Show: Chicago Human Rhythm Project This fall's special guest, Step Afrika!, makes its Chicago debut with a sweeping look at African and African-American forms, from Zulu dances and the gumboot style that originated with South African gold miners to stepping and hip-hop.
8pm, Harris Theater for Music and Dance, 205 E. Randolph, 312-334-7777
Dinner: The Gage, 24 S. Michigan, 312-372-4243. The extensive drinks list features specialty and vintage cocktails like the Champagne Charlie (champagne and Grand Marnier with a sugar cube soaked in blood orange bitters).
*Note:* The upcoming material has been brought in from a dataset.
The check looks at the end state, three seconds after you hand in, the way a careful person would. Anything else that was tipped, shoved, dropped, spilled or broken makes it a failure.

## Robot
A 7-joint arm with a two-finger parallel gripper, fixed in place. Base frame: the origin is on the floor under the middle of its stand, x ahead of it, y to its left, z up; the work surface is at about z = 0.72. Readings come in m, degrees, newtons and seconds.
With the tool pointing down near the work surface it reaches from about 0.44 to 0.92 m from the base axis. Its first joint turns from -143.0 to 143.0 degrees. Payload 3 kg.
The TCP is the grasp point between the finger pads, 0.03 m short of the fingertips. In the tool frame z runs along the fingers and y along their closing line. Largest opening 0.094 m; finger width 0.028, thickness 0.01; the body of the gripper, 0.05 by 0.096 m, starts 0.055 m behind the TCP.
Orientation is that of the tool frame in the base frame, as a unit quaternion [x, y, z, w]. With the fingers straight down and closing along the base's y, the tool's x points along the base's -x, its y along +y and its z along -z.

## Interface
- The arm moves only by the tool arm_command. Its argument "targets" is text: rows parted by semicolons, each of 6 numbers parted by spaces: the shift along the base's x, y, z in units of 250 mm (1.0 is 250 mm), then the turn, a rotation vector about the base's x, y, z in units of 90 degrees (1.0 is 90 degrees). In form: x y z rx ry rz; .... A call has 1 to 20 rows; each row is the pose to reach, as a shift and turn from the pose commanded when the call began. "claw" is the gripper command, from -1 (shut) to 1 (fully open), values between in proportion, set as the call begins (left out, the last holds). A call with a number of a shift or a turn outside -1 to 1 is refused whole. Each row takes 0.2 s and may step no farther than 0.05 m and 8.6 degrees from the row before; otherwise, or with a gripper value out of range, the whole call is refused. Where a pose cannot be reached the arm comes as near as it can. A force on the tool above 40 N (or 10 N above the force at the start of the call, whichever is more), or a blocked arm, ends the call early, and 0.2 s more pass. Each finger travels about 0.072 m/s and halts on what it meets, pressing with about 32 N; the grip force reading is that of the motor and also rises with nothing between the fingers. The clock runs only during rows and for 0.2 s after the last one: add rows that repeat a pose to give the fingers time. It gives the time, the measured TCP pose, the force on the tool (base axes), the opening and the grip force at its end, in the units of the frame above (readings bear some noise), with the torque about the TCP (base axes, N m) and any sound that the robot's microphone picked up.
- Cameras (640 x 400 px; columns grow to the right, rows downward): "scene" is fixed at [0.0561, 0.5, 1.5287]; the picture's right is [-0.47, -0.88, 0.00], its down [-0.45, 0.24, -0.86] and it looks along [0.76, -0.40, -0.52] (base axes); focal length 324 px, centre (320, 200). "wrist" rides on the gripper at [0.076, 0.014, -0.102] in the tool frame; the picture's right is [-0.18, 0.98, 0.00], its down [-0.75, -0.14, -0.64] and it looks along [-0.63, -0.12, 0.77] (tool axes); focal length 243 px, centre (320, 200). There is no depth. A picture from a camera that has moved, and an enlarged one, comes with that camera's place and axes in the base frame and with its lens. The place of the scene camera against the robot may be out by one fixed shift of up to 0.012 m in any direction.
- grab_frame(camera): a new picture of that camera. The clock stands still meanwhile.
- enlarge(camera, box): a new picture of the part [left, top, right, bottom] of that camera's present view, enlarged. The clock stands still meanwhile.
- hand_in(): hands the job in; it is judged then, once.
The one-page menu has surprising breadth without seeming scattershot: there are half a dozen steaks and burgers alongside more unusual offerings like roast saddle of elk and caramelized lobster with lemon quinoa.
Show: These Shining Lives Rivendell Theatre brings back a hit from last winter, Melanie Marnich's based-on-fact play about flapper-era women who earned unprecedented financial independence painting glow-in-the-dark watch faces at Ottawa, Illinois's Radium Dial Company.
$22-$35, Raven Theater, 6157 N. Clark, 773-334-7728.
Dinner: Ethiopian Diamond, 6120 N. Broadway, 773-338-6100. At this large, shabby-comfortable Edgewater storefront there are savory watts (stews) with beef, chicken, lamb, and fish, but vegetarians never need feel deprived. Vegan options include a spicy red lentil watt; yellow split pea watt; gomen (oniony collard greens); slightly sour tikil gomen (cabbage and carrots); and a mild watt made with potatoes and large chunks of carrot, all served on injera, the large, spongy pancake made with flour from teff, a tiny grain indigenous to Ethiopia.